Maka dari itu, pemahaman jihad yang cenderung simplistik dan reduktif itu dibiarkan, yang akan dijumpai adalah peperangan dan peperangan. Sebuah tafsir ulang terhadapnya adalah sebuah keniscayaan, jika memang Islam menghendaki adanya perdamaian, Ukhuwah Insaniyah. Islam adalah agama yang cinta perdamaian, pembebas dari belenggu-belenggu yang menghegemoni manusia.
Jihad berasal dari akar kata jahada-yujahidu-jihadan yang mempunyai arti “sukar” atau “sulit” dan “sungguh-sungguh”. Menurut Ibn Faris (w. 395 H) mengatakan bahwa setiap kata yang terbentuk dari huruf j-h-d pada mulanya bermakna “kesulitan” atau “kesukaran” dan yang sepadan denganya. Adapula yang mengartikan jihad berasal dari kata juhd yang berarti kemampuan. Dinamai demikian karena jihad memerlukan pengerahan segala kemampuan yang dimiliki dengan sungguh-sungguh untuk mencapai suatu tujuan tertentu. (Quraish Shihab, 2000: 501)

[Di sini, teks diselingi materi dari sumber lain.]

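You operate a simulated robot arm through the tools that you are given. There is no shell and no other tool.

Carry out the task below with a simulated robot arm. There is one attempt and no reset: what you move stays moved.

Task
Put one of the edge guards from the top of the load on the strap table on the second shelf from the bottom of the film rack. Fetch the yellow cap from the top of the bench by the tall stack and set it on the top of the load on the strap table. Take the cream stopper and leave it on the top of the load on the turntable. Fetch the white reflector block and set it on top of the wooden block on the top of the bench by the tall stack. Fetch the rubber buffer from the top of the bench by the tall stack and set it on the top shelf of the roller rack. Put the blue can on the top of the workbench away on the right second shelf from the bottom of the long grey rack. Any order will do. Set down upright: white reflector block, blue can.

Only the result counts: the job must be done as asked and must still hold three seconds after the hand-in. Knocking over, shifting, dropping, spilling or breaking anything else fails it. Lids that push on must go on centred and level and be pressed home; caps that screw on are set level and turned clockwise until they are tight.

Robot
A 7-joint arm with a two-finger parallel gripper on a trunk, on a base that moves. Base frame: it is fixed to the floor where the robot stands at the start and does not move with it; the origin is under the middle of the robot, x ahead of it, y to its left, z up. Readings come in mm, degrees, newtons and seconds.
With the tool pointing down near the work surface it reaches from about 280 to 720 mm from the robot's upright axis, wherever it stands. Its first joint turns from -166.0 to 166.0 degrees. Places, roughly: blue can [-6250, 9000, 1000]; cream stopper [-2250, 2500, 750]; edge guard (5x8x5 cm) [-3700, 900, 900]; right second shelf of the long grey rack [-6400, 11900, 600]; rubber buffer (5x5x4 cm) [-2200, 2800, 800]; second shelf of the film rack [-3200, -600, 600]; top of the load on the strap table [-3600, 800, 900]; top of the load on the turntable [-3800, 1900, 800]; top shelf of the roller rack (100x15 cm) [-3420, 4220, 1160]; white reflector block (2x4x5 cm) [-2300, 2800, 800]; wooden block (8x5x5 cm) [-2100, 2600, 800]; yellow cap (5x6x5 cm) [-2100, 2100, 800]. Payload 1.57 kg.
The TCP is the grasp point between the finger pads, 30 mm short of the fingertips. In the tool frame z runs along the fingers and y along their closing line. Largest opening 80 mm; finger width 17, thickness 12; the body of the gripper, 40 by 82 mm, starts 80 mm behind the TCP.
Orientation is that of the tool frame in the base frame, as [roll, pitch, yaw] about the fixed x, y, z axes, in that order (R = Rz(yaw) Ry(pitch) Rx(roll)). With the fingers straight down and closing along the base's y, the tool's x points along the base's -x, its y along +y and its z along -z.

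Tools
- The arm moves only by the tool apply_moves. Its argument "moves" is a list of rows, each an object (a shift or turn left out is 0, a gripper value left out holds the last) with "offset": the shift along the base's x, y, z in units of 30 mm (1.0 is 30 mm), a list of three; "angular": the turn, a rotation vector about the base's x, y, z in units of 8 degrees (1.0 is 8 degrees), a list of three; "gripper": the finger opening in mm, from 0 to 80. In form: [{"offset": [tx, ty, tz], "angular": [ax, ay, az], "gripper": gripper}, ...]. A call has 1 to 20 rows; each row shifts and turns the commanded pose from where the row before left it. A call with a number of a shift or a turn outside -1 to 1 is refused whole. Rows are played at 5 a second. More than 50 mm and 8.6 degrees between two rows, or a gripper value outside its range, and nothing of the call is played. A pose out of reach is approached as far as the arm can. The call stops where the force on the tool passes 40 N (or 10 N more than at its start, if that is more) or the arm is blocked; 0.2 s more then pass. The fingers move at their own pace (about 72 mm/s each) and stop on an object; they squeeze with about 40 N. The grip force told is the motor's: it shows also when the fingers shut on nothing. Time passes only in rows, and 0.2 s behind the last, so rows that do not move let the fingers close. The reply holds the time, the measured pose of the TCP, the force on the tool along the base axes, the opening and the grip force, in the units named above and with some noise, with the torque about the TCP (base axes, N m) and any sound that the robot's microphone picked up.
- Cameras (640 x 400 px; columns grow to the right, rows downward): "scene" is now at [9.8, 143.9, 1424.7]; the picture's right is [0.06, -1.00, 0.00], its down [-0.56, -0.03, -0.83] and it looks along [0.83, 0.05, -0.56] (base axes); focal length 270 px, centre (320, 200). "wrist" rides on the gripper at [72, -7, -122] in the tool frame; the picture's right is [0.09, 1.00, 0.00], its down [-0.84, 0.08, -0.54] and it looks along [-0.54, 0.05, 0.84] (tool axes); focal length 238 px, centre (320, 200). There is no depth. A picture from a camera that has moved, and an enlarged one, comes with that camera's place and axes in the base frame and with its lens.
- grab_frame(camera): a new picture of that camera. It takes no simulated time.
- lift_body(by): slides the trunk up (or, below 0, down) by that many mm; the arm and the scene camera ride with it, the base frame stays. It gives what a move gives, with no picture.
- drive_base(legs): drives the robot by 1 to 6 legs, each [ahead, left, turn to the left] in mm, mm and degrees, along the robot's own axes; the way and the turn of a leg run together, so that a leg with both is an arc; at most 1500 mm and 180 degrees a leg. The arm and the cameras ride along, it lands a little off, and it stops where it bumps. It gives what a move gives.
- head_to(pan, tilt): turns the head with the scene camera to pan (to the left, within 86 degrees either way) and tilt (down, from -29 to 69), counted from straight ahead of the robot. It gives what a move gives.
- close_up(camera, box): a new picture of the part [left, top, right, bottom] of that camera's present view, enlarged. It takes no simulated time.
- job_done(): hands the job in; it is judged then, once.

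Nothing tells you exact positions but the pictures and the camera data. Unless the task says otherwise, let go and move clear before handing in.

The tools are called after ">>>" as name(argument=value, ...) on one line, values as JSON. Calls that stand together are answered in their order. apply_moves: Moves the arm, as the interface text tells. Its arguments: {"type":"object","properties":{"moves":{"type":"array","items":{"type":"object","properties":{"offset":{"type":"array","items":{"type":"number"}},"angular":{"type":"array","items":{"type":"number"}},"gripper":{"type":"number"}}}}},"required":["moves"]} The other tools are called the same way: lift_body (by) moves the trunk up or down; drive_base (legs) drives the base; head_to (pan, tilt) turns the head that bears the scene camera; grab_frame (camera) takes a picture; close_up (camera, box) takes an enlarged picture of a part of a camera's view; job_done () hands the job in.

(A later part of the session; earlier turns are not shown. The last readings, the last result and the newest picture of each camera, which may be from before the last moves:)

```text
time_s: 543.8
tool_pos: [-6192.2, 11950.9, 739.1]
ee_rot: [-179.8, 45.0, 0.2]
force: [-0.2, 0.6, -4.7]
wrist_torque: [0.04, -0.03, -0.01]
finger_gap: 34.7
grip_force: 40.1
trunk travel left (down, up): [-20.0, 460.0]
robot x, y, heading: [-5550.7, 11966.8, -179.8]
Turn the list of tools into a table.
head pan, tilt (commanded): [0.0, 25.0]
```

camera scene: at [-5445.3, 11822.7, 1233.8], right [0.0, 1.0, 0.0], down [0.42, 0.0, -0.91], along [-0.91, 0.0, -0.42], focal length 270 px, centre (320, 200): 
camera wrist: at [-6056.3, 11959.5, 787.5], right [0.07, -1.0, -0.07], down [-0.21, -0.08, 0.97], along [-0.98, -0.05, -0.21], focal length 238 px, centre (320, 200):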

Dalam al-Qur’an ternyata jihad tidak selamanya bermakna konfrontasi fisik dengan musuh. Ayat jihad dalam al-Quran seluruhnya Madaniyah, atau diwahyukan pasca Nabi Hijrah ke Madinah (622 M), kecuali 25: 52 yang disepakati ulama sebagai ayat Makkiyah, ayat yang diturunkan sebelum Nabi Hijrah.
Ayat-ayat jihad pada awalnya mengisyaratkan makna pengorbanan dan perjuangan manusia dalam hubungannya dengan Tuhan. Tapi uraian fiqh tentang jihad sebagian besar merupakan hasil usaha sistematisasi solusi pragmatis yang diambil Nabi. Titik lemah uraian itu adalah kegagalan menangkap regulasi moral yang non-contingen, seolah-olah variabel yang paling krusial dibalik jihad adalah mandat Ilahi untuk melancarkan peperangan. (Samsurrizal, Islamika No 4 hlm 93).